2o Direction centrale de l’artillerie.
3o Service central des travaux hydrauliques.

Direction de la comptabilité générale.
Navigation et pêches maritimes.
Service du contrôle.
Invalides de la marine.

Sur les ailes du ministère siègent vingt-quatre conseils ou commissions d’importance diverse, au premier rang desquels se placent deux groupes consultatifs : le Conseil supérieur, qui fixe les élémens généraux des problèmes, et le Comité technique, qui discute les projets. Les ministres ne mettaient pas toujours leurs lumières à contribution, même pour des affaires de première importance. Ainsi, le Comité technique n’a pas été saisi de la question du remplacement des machines alternatives par des turbines sur les cuirassés de 18 000 tonnes. Une substitution aussi grave méritait pourtant une discussion approfondie. La section technique (chargée des plans des bâtimens), après étude de cette transformation, proposa le changement, et M. Thomson l’approuva.

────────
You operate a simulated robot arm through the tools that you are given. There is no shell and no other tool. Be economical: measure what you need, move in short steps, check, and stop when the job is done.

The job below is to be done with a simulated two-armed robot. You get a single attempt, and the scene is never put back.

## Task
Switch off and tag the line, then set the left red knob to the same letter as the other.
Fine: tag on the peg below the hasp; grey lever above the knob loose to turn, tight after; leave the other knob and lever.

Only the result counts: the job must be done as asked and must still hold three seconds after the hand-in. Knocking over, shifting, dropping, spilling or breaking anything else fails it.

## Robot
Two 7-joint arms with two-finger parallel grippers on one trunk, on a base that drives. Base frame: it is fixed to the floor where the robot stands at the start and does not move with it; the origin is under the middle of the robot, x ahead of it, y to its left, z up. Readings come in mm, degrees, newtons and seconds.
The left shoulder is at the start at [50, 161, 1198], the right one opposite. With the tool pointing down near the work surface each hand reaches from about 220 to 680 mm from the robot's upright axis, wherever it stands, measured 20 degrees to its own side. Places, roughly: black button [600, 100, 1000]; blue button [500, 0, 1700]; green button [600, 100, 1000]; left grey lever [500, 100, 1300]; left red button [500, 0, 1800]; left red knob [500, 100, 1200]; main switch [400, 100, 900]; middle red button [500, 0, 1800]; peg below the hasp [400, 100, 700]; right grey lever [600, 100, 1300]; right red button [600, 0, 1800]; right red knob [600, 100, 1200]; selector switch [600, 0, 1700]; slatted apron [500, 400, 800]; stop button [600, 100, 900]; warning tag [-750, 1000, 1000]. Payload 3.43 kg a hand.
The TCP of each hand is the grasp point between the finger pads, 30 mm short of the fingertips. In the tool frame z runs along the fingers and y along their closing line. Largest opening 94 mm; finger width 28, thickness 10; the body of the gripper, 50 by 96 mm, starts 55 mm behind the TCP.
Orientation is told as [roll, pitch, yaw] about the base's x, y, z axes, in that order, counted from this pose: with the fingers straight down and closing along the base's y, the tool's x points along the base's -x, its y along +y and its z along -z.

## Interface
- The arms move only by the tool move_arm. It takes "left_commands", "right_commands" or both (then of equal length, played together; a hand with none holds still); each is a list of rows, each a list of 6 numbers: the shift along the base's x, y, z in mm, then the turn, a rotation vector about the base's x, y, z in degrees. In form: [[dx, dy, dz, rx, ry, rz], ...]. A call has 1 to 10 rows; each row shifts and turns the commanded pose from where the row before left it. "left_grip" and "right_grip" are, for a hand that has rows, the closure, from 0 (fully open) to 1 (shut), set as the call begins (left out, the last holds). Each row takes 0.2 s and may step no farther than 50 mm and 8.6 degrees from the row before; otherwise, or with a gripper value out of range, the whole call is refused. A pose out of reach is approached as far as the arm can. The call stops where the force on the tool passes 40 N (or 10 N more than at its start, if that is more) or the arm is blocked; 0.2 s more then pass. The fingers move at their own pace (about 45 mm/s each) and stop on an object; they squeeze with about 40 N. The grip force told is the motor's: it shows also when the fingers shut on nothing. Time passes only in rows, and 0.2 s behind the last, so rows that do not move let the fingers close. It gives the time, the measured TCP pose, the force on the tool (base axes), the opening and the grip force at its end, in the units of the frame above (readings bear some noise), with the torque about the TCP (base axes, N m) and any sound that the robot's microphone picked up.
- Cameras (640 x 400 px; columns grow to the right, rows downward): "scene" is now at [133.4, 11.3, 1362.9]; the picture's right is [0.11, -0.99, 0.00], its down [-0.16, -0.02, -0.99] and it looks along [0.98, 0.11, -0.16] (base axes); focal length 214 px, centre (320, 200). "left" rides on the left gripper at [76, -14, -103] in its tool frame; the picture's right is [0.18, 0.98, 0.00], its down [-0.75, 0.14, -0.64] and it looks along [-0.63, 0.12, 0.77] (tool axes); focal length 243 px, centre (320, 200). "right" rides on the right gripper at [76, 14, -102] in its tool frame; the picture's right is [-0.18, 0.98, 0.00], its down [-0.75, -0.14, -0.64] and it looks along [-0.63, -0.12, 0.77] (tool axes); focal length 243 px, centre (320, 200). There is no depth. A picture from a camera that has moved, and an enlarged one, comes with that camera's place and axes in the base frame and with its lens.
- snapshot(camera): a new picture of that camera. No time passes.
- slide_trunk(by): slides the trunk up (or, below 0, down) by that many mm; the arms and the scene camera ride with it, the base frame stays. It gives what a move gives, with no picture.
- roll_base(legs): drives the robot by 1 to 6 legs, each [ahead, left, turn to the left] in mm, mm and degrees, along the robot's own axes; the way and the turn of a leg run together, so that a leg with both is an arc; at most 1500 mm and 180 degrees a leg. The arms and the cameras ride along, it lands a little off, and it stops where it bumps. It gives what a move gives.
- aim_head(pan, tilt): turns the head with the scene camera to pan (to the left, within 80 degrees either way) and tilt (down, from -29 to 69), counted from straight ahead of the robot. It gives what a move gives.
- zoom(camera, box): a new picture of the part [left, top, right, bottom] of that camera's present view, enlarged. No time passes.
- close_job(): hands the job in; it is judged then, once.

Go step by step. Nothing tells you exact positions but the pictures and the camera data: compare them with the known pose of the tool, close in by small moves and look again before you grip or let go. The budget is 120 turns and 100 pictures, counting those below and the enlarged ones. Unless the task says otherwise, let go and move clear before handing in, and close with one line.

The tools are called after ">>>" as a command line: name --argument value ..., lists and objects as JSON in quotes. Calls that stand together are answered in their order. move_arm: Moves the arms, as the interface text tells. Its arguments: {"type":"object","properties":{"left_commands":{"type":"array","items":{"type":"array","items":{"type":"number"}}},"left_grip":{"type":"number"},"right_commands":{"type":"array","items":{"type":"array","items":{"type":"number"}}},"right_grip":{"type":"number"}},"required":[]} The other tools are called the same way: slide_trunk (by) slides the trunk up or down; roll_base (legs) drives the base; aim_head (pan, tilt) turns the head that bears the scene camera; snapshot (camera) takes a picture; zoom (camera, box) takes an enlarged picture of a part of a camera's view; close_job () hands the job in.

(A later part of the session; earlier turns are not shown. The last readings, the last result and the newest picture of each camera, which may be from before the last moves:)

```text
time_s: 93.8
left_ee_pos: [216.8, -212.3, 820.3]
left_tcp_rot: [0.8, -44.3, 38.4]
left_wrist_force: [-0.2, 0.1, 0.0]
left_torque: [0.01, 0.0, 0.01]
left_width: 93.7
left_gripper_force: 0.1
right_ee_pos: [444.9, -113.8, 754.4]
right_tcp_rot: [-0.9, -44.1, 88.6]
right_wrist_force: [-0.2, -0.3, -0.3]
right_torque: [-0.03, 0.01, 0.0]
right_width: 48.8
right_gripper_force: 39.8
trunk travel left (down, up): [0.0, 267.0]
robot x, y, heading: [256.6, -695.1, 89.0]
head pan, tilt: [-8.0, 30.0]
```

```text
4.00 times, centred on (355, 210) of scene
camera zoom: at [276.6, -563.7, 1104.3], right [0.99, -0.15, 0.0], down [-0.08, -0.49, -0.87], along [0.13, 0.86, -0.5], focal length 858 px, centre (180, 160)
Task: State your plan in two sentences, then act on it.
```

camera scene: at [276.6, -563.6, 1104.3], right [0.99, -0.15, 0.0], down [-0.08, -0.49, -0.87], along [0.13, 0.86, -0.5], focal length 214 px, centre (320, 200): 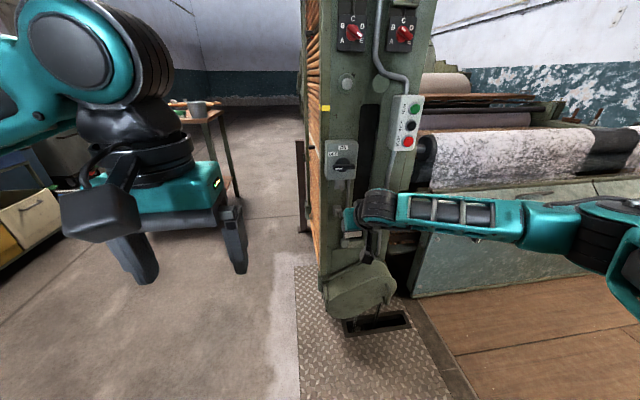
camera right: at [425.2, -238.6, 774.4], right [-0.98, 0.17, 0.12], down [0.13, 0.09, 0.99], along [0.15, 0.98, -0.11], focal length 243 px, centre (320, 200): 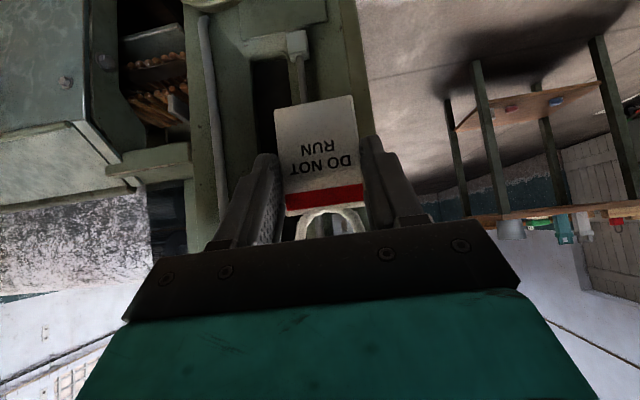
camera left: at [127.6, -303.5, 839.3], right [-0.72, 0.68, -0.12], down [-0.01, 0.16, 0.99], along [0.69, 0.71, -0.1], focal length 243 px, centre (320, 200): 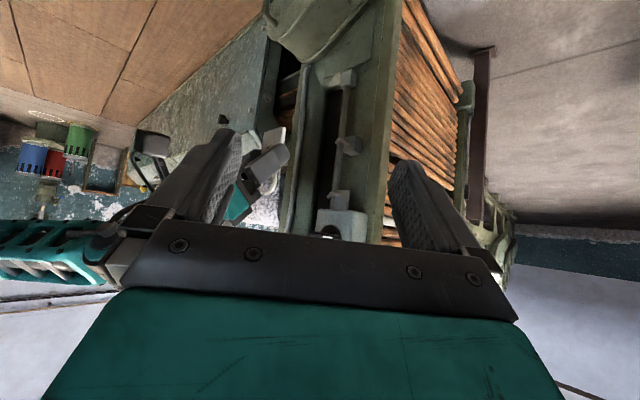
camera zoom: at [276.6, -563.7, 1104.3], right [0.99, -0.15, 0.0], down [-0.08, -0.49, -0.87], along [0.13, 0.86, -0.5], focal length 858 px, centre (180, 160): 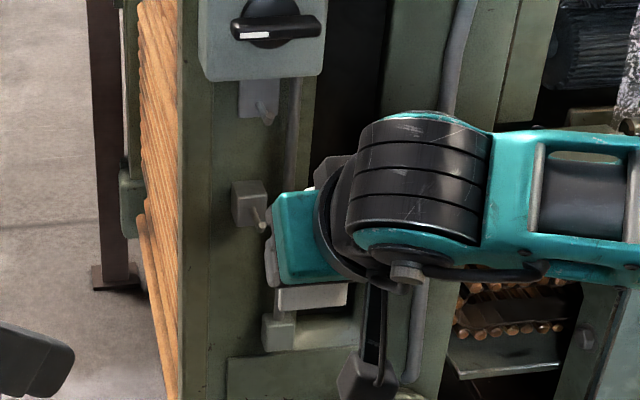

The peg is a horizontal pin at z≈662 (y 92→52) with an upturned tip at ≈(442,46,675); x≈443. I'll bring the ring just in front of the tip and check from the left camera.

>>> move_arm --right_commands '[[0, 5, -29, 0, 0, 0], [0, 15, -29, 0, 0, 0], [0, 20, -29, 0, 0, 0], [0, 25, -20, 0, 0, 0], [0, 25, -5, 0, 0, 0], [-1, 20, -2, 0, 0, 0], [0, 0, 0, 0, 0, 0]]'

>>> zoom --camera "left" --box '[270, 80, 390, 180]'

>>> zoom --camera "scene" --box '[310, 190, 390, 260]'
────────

Le « cabinet du ministre, » à première vue bien modeste en tête de la liste ci-dessus, composa parfois à lui seul un petit ministère. Il a parcouru une courbe très sinueuse. Vers 1885, le ministre avait un cabinet civil et un cabinet militaire, qui répartissaient les affaires, selon leur nature, entre les bureaux. Plus tard, une lutte sourde s’établit entre le cabinet militaire et l’état-major général. Sans doute, pour aller plus vite, celui-là suppléait à l’action de celui-ci et attaquait directement les services, « par ordre du ministre. » C’était fausser l’institution. L’élément civil, toujours vigilant, rétablit la concorde en chassant le cabinet militaire, au nom du Cedant arma togæ. Enfin, comme certaines étoiles, le cabinet civil se dédoubla. Ce fut le décret du 3 mars 1905 qui créa ce dualisme[1], en faisant du cabinet du ministre une chose très compliquée.

M. Alfred Picard, simplifiant cet ensemble, a concentré de nouveau les cabinets civil et technique en un seul, dirigé par un capitaine de vaisseau. Cette mesure semble indiquer que le ministre a l’intention de s’appuyer enfin sur l’utilisateur.

Paris veut tout examiner, tout contrôler, tout diriger. C’est la centralisation à outrance, avec les lenteurs obligées. L’ensemble de la correspondance officielle passe par le cabinet du ministre, véritable plaque tournante aiguillant l’avalanche quotidienne des plis sur les services compétens. Un rapport concerne-t-il la coque ou les machines ? On le fait passer à la direction centrale des constructions navales. Concerne-t-il les affûts, les projectiles, les appareils de visée ? On l’envoie à la direction de l’artillerie. Chacun de ces services devient ainsi juge et partie. Après examen, le directeur répond parfois que « la question est à l’étude ; » et, quand aucun crédit n’est en jeu, il signe « pour le ministre. »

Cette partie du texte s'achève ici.